___ Provided material
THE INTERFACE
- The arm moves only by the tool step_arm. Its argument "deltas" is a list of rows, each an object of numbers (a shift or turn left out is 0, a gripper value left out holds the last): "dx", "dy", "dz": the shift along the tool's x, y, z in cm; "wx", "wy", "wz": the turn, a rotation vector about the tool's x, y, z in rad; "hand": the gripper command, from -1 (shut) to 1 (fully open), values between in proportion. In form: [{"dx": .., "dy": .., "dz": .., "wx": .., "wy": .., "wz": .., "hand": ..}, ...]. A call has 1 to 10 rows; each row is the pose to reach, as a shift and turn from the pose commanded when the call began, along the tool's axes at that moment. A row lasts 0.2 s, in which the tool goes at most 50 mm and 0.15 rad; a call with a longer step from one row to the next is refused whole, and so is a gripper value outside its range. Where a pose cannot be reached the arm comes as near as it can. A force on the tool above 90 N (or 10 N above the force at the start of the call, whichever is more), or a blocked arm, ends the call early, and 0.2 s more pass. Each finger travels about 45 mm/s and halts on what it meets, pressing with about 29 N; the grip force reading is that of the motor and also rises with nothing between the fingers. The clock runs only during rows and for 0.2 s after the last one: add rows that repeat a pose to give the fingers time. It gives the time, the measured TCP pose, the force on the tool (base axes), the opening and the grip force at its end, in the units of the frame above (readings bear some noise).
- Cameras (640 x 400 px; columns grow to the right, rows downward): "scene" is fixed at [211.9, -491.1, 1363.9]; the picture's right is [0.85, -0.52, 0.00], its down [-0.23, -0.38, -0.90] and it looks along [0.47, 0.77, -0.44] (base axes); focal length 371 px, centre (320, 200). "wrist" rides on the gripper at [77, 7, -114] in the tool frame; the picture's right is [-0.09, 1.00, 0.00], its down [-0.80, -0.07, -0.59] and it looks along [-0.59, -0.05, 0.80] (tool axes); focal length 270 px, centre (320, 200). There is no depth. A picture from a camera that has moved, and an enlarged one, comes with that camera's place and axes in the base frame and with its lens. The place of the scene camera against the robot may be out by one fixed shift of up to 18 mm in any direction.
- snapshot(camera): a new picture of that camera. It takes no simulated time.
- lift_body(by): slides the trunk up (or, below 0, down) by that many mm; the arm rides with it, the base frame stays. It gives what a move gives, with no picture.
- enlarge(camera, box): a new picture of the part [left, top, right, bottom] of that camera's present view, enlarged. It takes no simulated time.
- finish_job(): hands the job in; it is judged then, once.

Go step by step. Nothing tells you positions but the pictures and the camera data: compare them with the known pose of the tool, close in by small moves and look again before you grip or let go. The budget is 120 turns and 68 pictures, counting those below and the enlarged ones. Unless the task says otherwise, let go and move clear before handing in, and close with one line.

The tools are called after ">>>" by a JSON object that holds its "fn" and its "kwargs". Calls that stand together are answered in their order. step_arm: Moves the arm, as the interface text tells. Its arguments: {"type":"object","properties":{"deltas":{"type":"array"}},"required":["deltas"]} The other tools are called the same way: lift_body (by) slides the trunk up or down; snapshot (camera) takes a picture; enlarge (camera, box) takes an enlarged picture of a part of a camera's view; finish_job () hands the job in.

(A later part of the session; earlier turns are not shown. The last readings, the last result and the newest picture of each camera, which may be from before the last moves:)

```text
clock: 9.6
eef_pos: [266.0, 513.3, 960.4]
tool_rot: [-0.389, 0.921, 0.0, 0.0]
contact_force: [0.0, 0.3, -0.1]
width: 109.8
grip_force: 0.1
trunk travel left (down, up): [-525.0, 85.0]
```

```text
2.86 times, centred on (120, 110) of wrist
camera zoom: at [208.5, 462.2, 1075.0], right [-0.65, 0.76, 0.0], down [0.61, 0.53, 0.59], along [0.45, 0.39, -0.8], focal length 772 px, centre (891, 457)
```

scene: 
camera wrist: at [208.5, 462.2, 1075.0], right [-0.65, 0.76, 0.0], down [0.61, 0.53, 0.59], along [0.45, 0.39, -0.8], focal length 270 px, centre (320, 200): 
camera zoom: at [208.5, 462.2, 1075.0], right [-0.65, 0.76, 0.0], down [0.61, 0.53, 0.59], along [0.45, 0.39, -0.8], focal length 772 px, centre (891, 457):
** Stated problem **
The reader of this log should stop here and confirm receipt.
______
** Stated problem **
Report how many lines of the listing above include the word "zoom". Say nothing but the number.

** Task response **
2